*** Given data

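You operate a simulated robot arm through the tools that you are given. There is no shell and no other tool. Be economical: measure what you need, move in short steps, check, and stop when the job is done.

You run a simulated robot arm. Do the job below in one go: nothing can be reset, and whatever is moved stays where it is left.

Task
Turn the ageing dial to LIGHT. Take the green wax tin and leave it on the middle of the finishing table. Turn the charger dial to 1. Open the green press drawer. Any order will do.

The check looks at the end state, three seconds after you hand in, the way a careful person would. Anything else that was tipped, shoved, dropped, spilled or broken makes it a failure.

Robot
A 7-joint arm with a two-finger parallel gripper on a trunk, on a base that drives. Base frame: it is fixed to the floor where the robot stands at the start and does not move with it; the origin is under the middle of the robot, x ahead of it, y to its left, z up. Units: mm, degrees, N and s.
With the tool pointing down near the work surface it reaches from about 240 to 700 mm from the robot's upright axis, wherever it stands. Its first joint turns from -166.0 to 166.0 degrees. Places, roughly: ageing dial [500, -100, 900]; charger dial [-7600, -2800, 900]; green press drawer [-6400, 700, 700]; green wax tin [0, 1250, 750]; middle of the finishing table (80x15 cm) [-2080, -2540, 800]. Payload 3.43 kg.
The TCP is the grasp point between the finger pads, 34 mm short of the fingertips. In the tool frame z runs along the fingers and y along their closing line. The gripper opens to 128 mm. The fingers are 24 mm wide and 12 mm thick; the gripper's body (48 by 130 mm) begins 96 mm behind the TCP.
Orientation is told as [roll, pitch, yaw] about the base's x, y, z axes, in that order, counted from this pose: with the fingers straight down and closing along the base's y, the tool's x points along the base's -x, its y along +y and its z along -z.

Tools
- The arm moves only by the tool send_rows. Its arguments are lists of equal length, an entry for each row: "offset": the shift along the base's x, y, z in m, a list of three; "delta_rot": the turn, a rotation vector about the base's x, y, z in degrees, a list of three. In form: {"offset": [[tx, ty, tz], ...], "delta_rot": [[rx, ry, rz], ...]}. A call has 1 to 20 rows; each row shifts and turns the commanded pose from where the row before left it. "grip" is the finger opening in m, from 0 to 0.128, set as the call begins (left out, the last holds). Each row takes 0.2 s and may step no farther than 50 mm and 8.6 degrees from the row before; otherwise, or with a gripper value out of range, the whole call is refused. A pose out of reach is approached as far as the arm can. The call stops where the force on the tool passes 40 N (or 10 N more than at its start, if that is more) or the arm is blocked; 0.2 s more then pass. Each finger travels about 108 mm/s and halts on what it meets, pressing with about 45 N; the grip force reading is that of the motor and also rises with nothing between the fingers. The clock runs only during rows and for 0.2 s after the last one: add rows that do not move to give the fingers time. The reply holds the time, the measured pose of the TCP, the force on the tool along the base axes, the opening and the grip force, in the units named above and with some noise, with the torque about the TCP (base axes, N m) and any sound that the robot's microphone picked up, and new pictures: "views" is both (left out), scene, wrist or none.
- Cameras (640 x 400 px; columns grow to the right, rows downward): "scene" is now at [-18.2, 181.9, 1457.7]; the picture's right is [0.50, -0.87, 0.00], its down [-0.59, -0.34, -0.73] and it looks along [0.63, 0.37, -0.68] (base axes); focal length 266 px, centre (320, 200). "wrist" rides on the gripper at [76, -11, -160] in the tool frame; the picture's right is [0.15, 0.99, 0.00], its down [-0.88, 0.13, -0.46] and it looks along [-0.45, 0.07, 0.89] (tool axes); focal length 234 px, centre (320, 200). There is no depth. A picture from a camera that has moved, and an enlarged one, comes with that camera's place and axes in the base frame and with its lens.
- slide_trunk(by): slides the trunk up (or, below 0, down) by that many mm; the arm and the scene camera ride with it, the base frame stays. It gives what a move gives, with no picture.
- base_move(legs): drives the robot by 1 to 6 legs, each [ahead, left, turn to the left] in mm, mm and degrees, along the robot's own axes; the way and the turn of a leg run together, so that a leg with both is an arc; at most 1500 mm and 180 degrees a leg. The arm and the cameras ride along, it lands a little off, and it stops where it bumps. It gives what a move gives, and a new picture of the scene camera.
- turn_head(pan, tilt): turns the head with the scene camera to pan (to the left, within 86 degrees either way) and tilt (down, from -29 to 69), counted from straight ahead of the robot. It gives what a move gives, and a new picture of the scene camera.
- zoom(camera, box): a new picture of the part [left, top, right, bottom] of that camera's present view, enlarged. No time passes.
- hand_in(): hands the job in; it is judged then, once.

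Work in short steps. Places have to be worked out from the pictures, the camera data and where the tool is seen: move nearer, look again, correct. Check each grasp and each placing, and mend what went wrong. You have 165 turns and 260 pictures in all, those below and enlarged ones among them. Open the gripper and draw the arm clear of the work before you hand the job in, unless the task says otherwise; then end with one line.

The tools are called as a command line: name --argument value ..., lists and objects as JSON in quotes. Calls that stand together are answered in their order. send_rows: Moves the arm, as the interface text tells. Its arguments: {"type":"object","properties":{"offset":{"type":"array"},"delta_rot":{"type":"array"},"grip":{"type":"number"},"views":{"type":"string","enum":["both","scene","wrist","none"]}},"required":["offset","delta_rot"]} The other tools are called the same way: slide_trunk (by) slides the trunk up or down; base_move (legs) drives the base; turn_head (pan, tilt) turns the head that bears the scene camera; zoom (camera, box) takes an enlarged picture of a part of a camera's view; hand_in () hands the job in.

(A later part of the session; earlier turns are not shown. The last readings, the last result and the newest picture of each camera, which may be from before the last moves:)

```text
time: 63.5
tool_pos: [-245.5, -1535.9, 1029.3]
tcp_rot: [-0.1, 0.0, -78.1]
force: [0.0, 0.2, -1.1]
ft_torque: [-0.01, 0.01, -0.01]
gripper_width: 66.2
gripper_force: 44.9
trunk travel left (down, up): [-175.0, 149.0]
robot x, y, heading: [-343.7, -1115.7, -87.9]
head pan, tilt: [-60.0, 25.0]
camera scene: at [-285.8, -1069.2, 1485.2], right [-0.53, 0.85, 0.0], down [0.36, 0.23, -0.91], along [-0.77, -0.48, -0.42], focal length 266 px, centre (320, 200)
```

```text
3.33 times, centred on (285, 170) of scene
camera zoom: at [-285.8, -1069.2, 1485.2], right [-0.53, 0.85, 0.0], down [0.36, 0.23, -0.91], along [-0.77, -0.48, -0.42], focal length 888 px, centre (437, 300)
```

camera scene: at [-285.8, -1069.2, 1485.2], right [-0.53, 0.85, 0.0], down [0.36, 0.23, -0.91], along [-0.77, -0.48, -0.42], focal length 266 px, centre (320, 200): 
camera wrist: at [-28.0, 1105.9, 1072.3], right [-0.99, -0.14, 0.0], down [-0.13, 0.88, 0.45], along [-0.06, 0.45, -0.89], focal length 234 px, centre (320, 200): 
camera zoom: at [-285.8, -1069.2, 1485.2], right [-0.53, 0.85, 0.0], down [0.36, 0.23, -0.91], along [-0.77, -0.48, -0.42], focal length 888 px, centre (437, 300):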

******

Short task 1: Copy the part of the reading passage from the words "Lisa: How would" through the words "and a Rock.".
Short task 2: Extend the reading passage, starting right after its last sentence.

*** Reading passage

Was it an easy or difficult choice to make?

Paul: It was a fairly easy choice to make in one sense, because I really wanted to leave home and head out on this new adventure, but I was also quite naive as you may well imagine. At the same time it was difficult for my worried parents, especially my mother. I’m not sure what they made of it all, but still they continued to support my decision to leave home, and soon drove me to London with all my musical gear, leaving me at my cousin’s flat in London to find my own way. It was a very uncertain time, and I had very little money, but I was also quite keen and optimistic, so I soon got a day job working at a bookshop and newspaper seller in Paddington station. I would then attend band practices for the musical, as well as apply for band auditions at other times during the week. I eventually left the musical within a couple of months or so, to join a busy ‘signed’ indie band called ‘Fear of Falling’ as their new guitarist. They were based 17 miles West of London, so I soon moved out of London to be where they were.

Lisa: How would you describe the music that you typically create?

Paul: It’s basically a combination of drums, bass, pianos, keyboards, guitars, orchestral elements and vocal layers, to produce a mix of Pop, Soul, RnB and a Rock.

Lisa: Have you managed to make any new discoveries as the time passed during your creative process? Do you think that at some point of that process your writing approach changed much?

Paul:I did a fair amount of reading and studying Music theory around the three main elements – Rhythm, Harmony and Melody. I would then always try to put what I was learning into practice on the guitar, as best as I could. In doing so, I discovered that it really does help develop your creative writing and your overall understanding of music if you’re prepared to teach – i.e. to pass on what you’ve learned to others. And so this is what I did – at the same time as working to develop my own songwriting, I began to teach others to play the Guitar. And this is something I still do to this day.

Lisa: Do you think that at some point of that process your writing approach changed much?

******

Task answer 1:
Lisa: How would you describe the music that you typically create?

Paul: It’s basically a combination of drums, bass, pianos, keyboards, guitars, orchestral elements and vocal layers, to produce a mix of Pop, Soul, RnB and a Rock.

Task answer 2:
Paul: Yes, the writing approach definitely evolves over the years. I mean I used to write everything instrumentally only on the guitar, but then I found I could also ‘hammer out’ a few chords on the piano, so I then started writing primarily using the Piano. Nowadays, I use a combination of writing on the guitar and the piano, or I can even use just a rhythmic beat to start with, that may suggest lyric lines and ideas to me, just like Rapping. At other times, I like to write the Music after having already written some lyrics. Adding the musical arrangements after the words can also be fun to do. People will obviously have different approaches to writing their songs, depending on where they’re at. But to me, it makes writing songs more interesting, fun and less predictable, if you’re prepared to explore different starting points in your writing and producing.

Lisa: What types of change do you feel your music can initiate?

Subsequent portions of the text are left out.